Working in the fitness world for more than 30 years, I’ve seen more than my share of injured backs. Many of these injuries occurred from persons performing loaded squats (I don’t do them). The conventional notion is that everyone should squat “ass to ankles”. Wrong! Not everyone’s hip structure is the same. Squats can only be performed correctly is if you can keep the spine in neutral and maintain the natural arch in your low back. If you squat deeper than you should, your lower spine curves inward. If you’re doing that with loaded weights, you can cause injury to one or more vertebral discs. A deep bodyweight squat is actually good for you. How do you know how far to go down in a loaded squat? An article from perhaps the most knowledgeable back expert in the world, Dr. Stuart McGill, at the University of Waterloo in Canada is the man. If you’ve ever done a side plank, you’ve been influenced by his 30 years of innovative research as a professor of spine biomechanics.
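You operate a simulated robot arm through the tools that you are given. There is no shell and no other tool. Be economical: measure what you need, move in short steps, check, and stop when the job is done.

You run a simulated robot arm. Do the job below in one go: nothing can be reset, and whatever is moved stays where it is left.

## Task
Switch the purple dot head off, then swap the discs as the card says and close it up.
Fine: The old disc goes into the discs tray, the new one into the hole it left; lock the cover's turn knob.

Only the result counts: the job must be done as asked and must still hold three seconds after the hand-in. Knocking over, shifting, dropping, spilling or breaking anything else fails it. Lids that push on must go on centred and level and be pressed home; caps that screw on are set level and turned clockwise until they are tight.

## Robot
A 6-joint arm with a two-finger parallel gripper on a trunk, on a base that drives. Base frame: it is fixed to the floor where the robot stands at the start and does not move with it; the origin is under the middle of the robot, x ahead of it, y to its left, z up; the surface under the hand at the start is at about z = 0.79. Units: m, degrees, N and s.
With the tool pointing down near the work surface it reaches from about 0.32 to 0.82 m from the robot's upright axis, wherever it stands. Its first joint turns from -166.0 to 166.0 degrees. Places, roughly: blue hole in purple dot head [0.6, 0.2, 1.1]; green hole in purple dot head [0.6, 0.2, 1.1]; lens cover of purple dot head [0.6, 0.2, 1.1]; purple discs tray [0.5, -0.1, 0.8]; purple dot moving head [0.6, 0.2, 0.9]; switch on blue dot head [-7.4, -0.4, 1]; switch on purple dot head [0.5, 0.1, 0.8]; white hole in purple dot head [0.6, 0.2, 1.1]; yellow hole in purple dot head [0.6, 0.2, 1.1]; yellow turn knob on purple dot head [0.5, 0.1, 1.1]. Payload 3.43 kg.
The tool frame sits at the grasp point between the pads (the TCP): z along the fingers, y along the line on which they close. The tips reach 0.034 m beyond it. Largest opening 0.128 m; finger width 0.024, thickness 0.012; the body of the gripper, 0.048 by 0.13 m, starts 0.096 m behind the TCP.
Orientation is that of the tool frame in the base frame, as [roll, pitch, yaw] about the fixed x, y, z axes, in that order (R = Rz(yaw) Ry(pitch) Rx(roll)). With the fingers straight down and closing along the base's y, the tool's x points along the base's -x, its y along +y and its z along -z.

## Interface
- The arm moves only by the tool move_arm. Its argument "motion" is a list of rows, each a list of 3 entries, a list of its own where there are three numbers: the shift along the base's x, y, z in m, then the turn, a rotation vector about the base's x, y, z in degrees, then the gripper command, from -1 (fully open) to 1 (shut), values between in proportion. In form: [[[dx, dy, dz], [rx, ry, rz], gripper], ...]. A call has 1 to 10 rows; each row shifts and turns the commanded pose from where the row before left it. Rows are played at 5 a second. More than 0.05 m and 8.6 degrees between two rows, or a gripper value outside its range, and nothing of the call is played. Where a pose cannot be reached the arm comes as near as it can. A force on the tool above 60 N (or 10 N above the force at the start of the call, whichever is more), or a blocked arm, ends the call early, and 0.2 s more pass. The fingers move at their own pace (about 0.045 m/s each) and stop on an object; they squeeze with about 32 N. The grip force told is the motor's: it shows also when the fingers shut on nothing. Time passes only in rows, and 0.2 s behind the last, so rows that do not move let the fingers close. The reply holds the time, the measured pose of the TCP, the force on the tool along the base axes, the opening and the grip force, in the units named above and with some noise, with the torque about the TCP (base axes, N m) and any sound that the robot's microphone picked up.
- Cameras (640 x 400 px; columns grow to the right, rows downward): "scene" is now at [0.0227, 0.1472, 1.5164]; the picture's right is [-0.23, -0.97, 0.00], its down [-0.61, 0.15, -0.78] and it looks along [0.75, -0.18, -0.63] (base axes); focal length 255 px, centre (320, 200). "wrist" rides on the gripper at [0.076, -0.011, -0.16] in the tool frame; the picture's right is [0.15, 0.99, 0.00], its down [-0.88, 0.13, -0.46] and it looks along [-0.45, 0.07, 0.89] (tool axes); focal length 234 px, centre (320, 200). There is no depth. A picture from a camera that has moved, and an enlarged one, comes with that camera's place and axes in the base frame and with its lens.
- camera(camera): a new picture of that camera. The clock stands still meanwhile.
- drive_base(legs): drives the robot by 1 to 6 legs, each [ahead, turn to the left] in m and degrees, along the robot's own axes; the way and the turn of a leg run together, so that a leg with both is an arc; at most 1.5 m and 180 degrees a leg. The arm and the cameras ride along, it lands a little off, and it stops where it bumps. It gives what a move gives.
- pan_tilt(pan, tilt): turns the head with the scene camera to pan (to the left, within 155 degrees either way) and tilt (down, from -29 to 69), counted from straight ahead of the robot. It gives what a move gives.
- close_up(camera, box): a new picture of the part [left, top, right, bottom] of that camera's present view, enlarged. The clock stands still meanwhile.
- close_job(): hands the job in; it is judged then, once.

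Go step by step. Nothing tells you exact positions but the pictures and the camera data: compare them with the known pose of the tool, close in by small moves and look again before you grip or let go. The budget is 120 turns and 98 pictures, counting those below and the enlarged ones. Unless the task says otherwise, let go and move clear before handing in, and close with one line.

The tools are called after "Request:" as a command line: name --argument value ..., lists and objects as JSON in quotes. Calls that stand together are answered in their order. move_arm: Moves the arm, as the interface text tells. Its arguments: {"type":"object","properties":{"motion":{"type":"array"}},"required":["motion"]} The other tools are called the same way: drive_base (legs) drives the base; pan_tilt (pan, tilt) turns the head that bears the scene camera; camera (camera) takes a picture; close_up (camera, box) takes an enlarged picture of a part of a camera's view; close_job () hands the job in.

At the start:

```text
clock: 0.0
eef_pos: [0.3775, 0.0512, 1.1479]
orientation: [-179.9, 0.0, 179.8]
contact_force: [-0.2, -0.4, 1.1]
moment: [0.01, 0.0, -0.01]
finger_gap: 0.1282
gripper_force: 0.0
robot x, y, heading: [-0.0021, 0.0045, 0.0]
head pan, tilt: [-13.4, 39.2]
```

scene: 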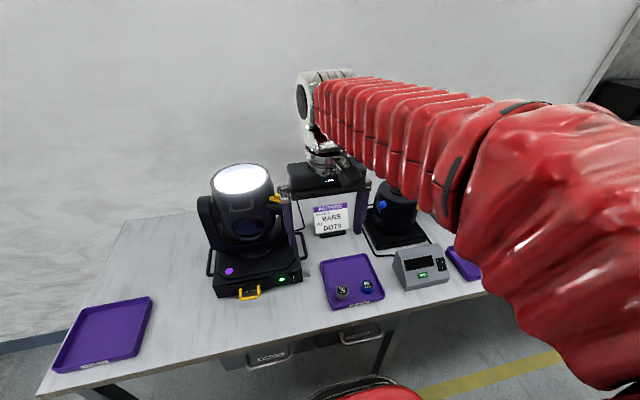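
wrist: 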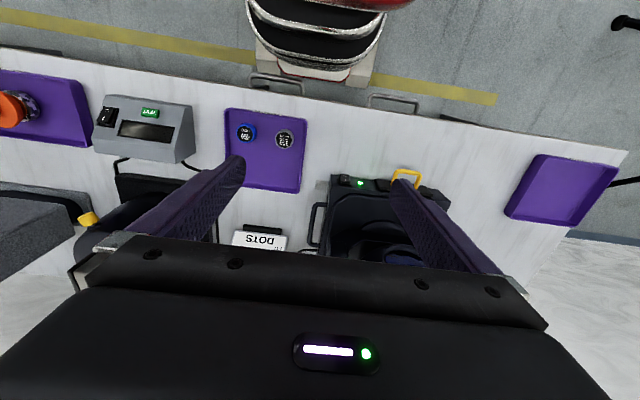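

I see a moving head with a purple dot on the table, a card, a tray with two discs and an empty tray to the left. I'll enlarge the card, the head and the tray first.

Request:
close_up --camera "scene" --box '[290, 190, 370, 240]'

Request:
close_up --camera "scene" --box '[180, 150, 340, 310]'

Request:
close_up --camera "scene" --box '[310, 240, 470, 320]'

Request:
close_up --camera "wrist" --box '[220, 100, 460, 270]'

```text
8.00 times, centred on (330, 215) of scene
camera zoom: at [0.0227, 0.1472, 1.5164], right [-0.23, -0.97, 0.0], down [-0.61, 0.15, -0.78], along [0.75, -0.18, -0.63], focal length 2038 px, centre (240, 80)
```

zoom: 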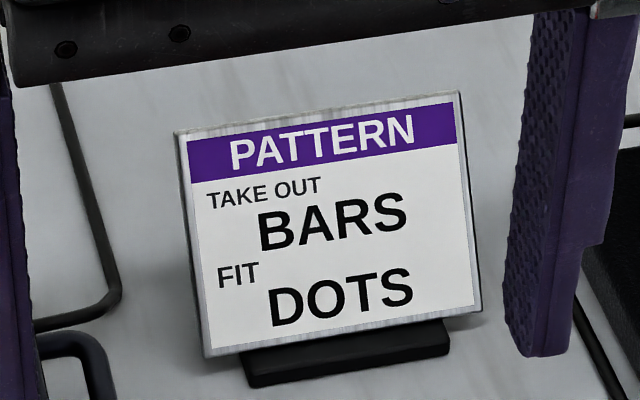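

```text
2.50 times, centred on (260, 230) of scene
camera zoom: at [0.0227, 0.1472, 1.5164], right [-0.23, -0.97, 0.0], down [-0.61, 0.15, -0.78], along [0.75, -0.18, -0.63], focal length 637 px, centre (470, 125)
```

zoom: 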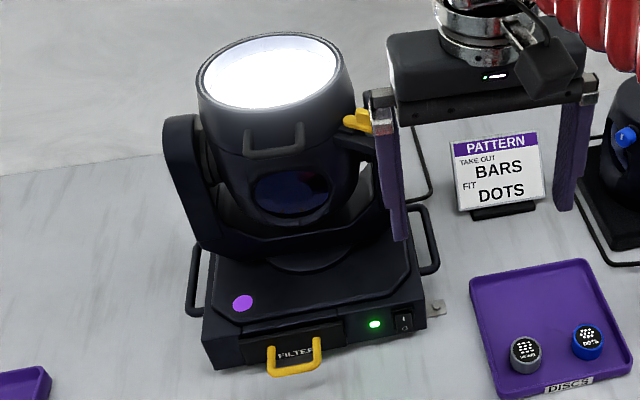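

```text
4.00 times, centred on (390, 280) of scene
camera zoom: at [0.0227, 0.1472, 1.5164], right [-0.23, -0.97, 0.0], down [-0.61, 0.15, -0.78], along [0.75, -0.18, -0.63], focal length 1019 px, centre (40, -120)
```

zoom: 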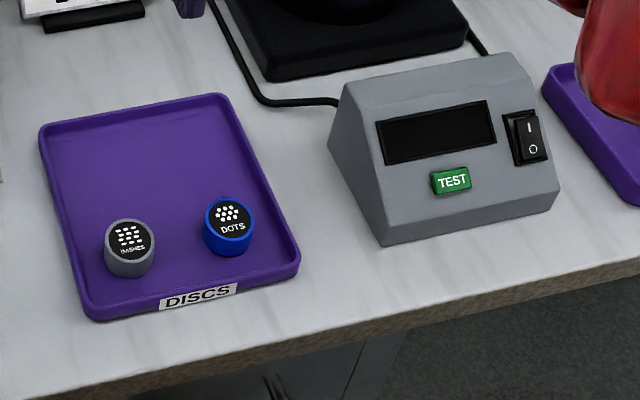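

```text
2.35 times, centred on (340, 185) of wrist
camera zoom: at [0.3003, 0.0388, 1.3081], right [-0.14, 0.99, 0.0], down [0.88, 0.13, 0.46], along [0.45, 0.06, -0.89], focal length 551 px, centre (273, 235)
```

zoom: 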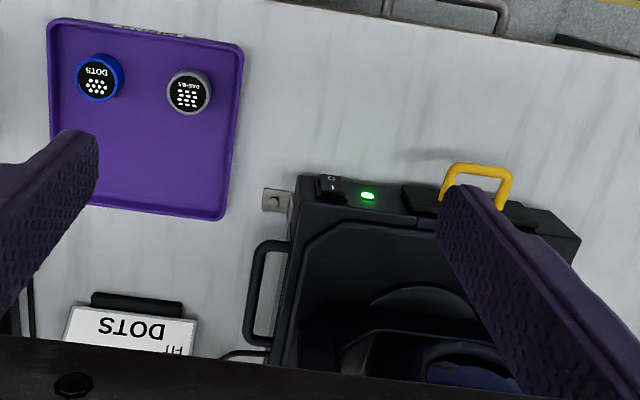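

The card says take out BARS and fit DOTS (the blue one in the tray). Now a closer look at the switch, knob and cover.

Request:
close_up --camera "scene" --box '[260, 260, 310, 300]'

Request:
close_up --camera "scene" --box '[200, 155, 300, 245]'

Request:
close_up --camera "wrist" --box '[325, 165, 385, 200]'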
Dr McGill has devised the hip rock-back test to determine how far you should go. To do this test, get down on hands and knees with your knees a few inches apart. Slowly push your hips back until you feel movement in your lower back; a sign that you’re losing that arch. Spread your knees wider and repeat. Keep going until you find the position that allows the deepest range of motion without any change in your lower back. Try it again with your feet angled out to see if you can go even deeper. Apply that position to your squat.
I choose not to do a loaded squat; for me, bodyweight squats are sufficient. Or I do a lunge. Or climb stairs. Or, push a sled. They all work the same muscle groups-and more functional. AND safer.